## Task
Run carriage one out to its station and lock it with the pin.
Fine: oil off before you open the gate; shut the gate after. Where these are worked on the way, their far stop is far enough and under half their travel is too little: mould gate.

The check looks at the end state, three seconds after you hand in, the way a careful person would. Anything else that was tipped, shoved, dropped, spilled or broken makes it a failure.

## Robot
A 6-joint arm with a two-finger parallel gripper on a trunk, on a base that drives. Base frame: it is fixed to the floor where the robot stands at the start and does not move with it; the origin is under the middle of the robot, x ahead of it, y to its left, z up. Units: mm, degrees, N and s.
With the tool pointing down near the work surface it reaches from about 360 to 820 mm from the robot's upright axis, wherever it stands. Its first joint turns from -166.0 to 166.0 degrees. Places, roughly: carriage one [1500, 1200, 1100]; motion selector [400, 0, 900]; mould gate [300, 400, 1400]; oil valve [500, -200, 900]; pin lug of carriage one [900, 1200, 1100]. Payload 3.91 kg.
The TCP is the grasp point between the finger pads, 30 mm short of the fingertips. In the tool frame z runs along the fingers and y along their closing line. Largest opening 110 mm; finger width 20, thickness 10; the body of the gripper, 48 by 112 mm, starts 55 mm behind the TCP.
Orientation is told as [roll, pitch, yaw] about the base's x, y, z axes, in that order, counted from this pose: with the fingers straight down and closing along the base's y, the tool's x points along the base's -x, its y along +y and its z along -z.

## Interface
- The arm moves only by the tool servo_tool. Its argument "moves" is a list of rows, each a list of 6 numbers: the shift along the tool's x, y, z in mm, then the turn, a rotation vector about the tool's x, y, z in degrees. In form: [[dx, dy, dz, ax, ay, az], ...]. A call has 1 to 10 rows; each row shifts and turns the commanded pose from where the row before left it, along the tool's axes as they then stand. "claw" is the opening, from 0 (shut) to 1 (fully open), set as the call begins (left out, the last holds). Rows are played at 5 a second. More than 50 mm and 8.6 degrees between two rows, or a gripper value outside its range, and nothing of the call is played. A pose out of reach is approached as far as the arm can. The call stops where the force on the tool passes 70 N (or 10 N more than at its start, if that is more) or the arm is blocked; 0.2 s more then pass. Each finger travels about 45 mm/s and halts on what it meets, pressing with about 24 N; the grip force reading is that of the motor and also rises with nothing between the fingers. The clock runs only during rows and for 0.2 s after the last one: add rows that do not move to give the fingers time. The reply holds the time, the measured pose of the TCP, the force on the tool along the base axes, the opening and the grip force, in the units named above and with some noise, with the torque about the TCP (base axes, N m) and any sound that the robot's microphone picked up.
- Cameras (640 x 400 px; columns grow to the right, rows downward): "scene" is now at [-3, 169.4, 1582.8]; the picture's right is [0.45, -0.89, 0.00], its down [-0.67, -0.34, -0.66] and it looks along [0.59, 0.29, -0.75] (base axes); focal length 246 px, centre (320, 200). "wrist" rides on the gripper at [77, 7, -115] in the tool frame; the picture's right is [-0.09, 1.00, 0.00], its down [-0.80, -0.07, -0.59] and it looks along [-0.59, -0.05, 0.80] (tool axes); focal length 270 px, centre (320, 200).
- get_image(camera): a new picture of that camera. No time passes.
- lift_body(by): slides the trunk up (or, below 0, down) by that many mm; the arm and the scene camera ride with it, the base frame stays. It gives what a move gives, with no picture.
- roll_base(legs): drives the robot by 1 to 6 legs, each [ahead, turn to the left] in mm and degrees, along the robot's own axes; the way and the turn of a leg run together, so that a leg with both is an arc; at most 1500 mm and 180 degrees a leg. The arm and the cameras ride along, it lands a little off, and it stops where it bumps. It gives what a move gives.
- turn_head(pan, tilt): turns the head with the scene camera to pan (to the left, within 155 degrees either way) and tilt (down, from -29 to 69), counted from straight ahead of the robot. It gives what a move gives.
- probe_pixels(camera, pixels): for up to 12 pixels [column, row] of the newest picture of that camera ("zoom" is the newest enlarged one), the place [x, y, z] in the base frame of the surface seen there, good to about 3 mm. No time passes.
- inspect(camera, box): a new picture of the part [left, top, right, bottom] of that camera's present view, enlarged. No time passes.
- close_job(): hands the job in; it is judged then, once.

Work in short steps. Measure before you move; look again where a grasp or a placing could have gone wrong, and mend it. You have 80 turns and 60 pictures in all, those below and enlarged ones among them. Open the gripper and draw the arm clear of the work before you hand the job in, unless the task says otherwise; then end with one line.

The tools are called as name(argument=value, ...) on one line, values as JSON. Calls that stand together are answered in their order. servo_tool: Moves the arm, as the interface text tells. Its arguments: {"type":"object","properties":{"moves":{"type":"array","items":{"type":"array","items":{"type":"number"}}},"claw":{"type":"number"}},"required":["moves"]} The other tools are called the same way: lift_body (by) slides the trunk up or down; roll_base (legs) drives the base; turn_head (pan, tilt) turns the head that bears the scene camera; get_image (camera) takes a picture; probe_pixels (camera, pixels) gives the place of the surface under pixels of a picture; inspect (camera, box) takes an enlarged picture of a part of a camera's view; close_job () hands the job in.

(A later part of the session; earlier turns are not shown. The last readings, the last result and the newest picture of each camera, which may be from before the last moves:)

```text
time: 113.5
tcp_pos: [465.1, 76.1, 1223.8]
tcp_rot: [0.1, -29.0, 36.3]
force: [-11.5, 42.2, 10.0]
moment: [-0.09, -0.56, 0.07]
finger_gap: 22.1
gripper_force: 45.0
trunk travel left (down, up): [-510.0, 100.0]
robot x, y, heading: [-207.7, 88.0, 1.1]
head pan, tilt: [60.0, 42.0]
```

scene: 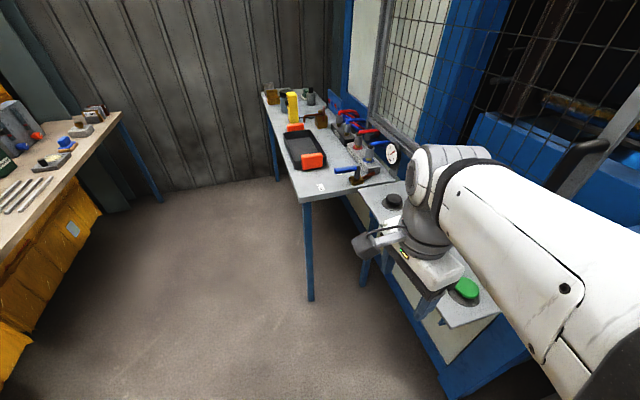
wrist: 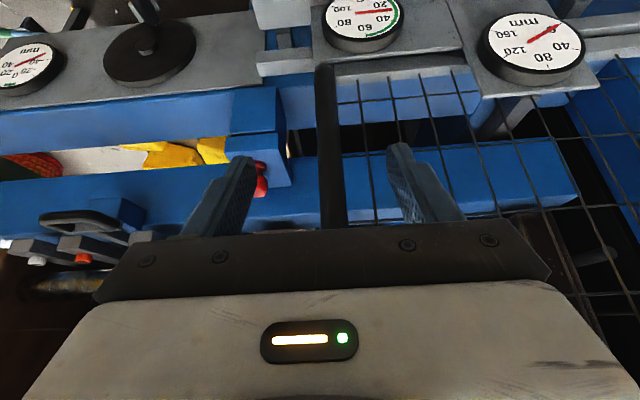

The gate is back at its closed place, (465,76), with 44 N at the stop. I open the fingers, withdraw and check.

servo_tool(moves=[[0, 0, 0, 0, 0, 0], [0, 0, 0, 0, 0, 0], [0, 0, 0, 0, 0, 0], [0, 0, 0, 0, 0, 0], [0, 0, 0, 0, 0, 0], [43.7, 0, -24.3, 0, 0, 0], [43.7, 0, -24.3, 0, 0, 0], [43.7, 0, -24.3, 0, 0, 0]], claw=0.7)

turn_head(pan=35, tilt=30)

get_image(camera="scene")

## [SET PROBLEM]
Your answer should be exactly the lines of the data above, from the first through the line containing "Fine: oil off".

## [TASK OUTPUT]
## Task
Run carriage one out to its station and lock it with the pin.
Fine: oil off before you open the gate; shut the gate after. Where these are worked on the way, their far stop is far enough and under half their travel is too little: mould gate.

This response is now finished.